__SELECTED PASSAGE__.
● ● ● ● ● ● ●
Ankara’da kurulan Meclis ve genç Türkiye Cumhuriyeti, daha ilk yıllarında, Anadolu’da savaşla büyük bir etnik-kültürel altüstlüğün yaşanmasının, Osmanlı saraylarının kapatılmasının, tekke ve zaviyelerin yasaklanmasının, birçok vakfa pratik olarak ya da yasal yollarla devlet tarafından el konulmasının açığa çıkarttığı tarihsel malzemenin nasıl korunacağı sorununa cevaplar geliştirme zorunluluğu ile karşı karşıya kaldı. Öte yandan, bir ulus-devlet var etmek için ulusal bir geleneğin icadı, bu kapsamda bir ulusal anlatının kurgulanmasının gerektiğinin farkına varıldı. Bu zorunluluklar, kavramın geniş anlamında kültürel mirasa özel bir önem verilmesini birlikte getirdi ve böylece yeni müzeler kuruldu, eskilere el atıldı; Ayasofya Camii, Topkapı Sarayı ve Mevlana Dergahı müzeleştirildi. Kültürel mirasa komşu filoloji, tarih, etnoloji gibi alanlarda üniversite kürsüleri ya da bölümleri kuruldu. “Uygarlık ailesinin bir ferdi olma” amacı Türkiye’deki Helen ve Roma mirasının önemsenmesini ve arkeolojik kazılara yeniden başlanmasını getirdi. Ne var ki, önce Türkocağı, daha sonraları tek parti rejiminin kitle eğitim kurumu Halkevleri içinde etnografik derlemeleri teşvik eden, müzecilik kolları kuran Kemalist rejimin bu tarihsel malzeme ilgisi, esas olarak, Türk Tarih ve Güneş Dil tezlerinin ve Müslüman olmayan azınlıklara, Kürtlere ve dinsel topluluklara yönelik baskıcı politikaların dar sınırları içinde kaldı.

Türk Tarih Tezi’nin ikna edici bir biçimde savunulamayacak bir kurgu olduğunun anlaşılmasıyla ortaya çıkan boşluk, 1930’ların ortalarından 1960’ların sonlarına kadar süregelen, kültüre ve topluma ve bakışı temelde milliyetçiliğin belirlediği,  yine de bir dönemden ötekine önemli gel-gitler yaşanan bir geçişe yol açtı. İkinci Dünya Savaşı öncesinde Trakya’da Musevilere karşı girişilen baskılar, Dersim’de Alevi-Kürtlerin kıyıma uğratılması, savaş yıllarında gerçekleştirilen Varlık Vergisi ve ayrımcı askere alma politikaları, çeşitli tarikatlara yönelik baskılar, insan haklarına aykırı ve kültürel miras açısından ayrımcı politikaların köşe taşlarını oluşturdu. Öte yandan, İkinci Dünya Savaşı’nın Müttefikler tarafından kazanılmış olması, Mayıs 1950’de tek parti iktidarının seçimlerle yıkılması, 1960 Askeri Darbesi’nin ardından hazırlanan Anayasa’nın sağladığı görece özgürlük ortamı, kısa dönemli olsa da umut, aranış esintilerini ve bazı bağımsız sivil örgütlenmelerin kurulmasını birlikte getirdi.
● ● ● ● ● ● ●
__YOUR GOAL__. Continue the selected passage that opens with "Ankara’da kurulan Meclis".
● ● ● ● ● ● ●
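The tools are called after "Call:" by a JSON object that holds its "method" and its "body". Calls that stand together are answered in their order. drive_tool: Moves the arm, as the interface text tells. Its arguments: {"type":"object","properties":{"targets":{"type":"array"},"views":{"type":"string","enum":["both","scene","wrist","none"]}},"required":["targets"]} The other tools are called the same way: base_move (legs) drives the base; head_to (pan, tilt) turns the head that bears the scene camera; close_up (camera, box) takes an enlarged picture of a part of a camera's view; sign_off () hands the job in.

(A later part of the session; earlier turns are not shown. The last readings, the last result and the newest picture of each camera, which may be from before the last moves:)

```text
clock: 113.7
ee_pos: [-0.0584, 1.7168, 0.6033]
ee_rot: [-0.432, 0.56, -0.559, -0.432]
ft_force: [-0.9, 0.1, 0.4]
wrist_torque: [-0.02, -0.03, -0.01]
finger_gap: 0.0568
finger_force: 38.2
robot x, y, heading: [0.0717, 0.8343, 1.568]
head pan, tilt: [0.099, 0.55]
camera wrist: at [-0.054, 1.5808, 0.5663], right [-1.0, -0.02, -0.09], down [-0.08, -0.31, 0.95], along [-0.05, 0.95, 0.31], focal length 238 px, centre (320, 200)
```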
● ● ● ● ● ● ●
__EXERCISE RESULT__.
1960’ların sonlarında, bir yandan Türk-İslam sentezciliğinin ana politikalara damgasını vurmaya başlaması, öte yandan ırkçı milliyetçiliğin sol akımlara karşı para-militer grupları seferber eden güçlü bir parti halinde örgütlenmesiyle, bazen kadife bir eldiven içinde, askeri yönetim dönemlerinde ise bu tür bir eldivene bile ihtiyaç duyulmadan, göç ettirme, sindirme ve asimilasyon politikaları sistemli, yeni bir içerik kazandı: Osmanlı geçmişiyle - bu geçmişin Müslüman-Türk yorumu temel alınarak - barışıldı. Türk Tarih Tezi’nin kimi ırkçı tezleri üstü kapalı bir biçimde sürdürülürken, islamiyet ana birleştirici miras olarak ilan edildi. 

Ancak, bu dönemde, bir karşı dip akımı da içten içe etkisini göstermeye başladı: toplumun sosyal ve ekonomik olarak daha çeşitlenip bir orta sınıfın oluşması, kitle iletişim araçları ve Avrupa’ya göçün dünyadan haberliliği artırması ve çok önemli bir dış dinamik olarak Türkiye’nin Avrupa Birliği ile yaşadığı inişli – çıkışlı macera,  tekçi kültür ve kültürel miras anlayışlarının etkisini bir ölçüde zayıflattı. En azından ayrımcılık, baskı ve saldırı-imha örnekleri daha açıkça dile getirilmeye ve bunlara son verilmesi gerekliliği tartışılmaya başlandı. Türk ve Sünni kimlikleri dışındaki kimliklere ve bu kültür toplumlarının mirasına karşı ayırım ve baskı gerçeği değişmese de, bu yapının artık sürdürülmemesi gerektiği ya da istense de sürdürülemeyeceği gerçeği daha geniş çevrelerce kabul görmeye başladı.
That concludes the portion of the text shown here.